* [THE PROBLEM]:
Output the material exactly, but drop every image it holds.

───── MATERIAL

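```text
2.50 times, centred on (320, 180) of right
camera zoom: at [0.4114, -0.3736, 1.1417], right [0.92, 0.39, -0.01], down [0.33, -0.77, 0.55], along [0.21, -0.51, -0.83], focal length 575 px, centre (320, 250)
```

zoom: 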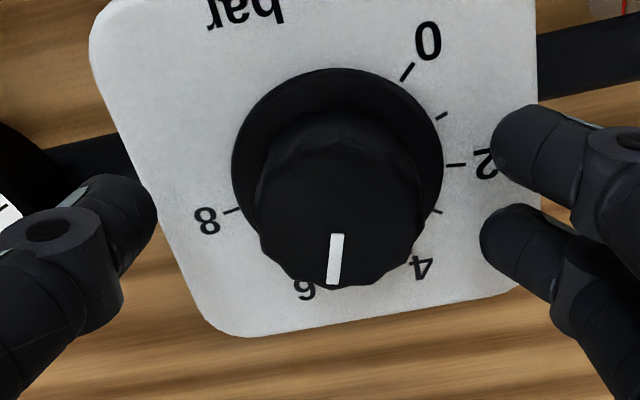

──────────

* [FULL ANSWER]:
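```text
2.50 times, centred on (320, 180) of right
camera zoom: at [0.4114, -0.3736, 1.1417], right [0.92, 0.39, -0.01], down [0.33, -0.77, 0.55], along [0.21, -0.51, -0.83], focal length 575 px, centre (320, 250)
```

zoom: 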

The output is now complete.